Problem details: Write the material out again in full, word for word. Do not include the pictures. Put each line that is not blank into a JSON list as a string.

Dataset excerpt:
------------------------------------
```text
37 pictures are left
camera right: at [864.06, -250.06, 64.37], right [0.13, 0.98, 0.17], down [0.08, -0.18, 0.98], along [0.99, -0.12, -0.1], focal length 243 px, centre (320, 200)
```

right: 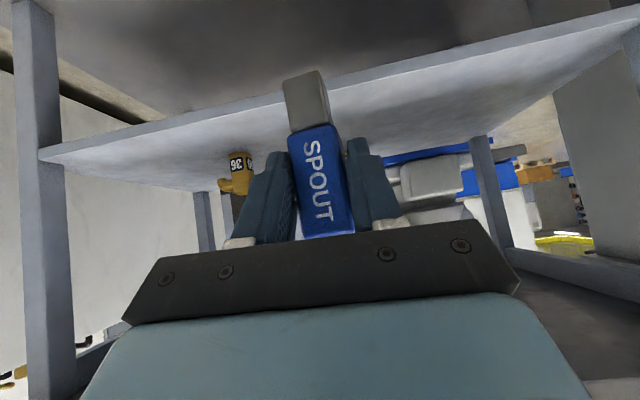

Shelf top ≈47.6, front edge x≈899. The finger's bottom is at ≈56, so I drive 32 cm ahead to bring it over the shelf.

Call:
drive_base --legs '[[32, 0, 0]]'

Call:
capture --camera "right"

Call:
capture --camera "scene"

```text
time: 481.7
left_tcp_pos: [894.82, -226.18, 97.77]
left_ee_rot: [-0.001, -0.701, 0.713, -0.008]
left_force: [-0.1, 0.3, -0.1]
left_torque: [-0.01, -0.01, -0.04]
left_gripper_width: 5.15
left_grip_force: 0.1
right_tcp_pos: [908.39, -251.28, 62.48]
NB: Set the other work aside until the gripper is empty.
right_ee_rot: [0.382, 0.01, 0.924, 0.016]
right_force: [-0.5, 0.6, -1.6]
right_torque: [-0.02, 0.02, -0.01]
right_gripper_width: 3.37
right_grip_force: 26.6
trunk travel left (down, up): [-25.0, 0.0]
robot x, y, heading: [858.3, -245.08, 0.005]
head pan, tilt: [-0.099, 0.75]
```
------------------------------------
Answer in full:
[
  "```text",
  "37 pictures are left",
  "camera right: at [864.06, -250.06, 64.37], right [0.13, 0.98, 0.17], down [0.08, -0.18, 0.98], along [0.99, -0.12, -0.1], focal length 243 px, centre (320, 200)",
  "```",
  "right: ",
  "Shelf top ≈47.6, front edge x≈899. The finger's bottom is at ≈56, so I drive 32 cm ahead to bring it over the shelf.",
  "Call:",
  "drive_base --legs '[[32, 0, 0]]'",
  "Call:",
  "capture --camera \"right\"",
  "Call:",
  "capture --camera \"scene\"",
  "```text",
  "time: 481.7",
  "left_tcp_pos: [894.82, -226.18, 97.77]",
  "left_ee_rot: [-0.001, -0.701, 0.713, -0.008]",
  "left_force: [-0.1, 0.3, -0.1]",
  "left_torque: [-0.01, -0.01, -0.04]",
  "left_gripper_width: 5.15",
  "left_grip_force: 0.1",
  "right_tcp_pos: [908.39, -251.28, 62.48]",
  "NB: Set the other work aside until the gripper is empty.",
  "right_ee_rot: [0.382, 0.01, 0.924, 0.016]",
  "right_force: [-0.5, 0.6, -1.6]",
  "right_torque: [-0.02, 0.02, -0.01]",
  "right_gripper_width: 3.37",
  "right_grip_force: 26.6",
  "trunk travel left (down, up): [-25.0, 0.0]",
  "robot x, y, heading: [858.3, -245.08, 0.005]",
  "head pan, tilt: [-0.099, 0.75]",
  "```"
]